Sorry if I'm harsh, but I think this is a terrible way to choose a programming language. It is suggesting a one size fits all approach, and I'm kind of disappointed to see a lot of languages thrown out without objective scrutiny.

Also, it could be foolhardy to pick just one for the next 10 years. When all you have is a hammer everything looks like a nail.

It might help to try to think of the specific constraints that you envision running into. How can your technology choice help address those concerns and simplify your stack or speed of development, or ability to hire talent? You should easily come up with over a dozen items that you will want to be able to address with your choice of technology.

What about Meteor (https://www.meteor.com/)? surely being funded should help longevity

My guess will be he will eventually arrive at Ruby on Rails or Laravel.
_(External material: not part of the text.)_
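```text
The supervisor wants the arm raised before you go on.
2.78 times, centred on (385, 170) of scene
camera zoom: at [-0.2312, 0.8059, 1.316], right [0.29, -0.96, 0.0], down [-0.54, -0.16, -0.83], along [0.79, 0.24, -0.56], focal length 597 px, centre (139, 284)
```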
Not sure what kind of applications he expects to build, but picking a "Web" Framework for the next decade should probably also include a Javascript framework that allows more app-y websites. Clients are already falling for those.

Judging by how fast technology is evolving nowadays I can't even imagine what is going to happen in 10 years from now... We might not even have the Web... I don't think nowadays you can choose something for the next decade. Maybe for the next 2 years Maximum!

I think the web will be around in some form just about forever. I'm more bullish on the web being around 100 years from now in some recognizable form than I am on quite a few nation states or species of mammal.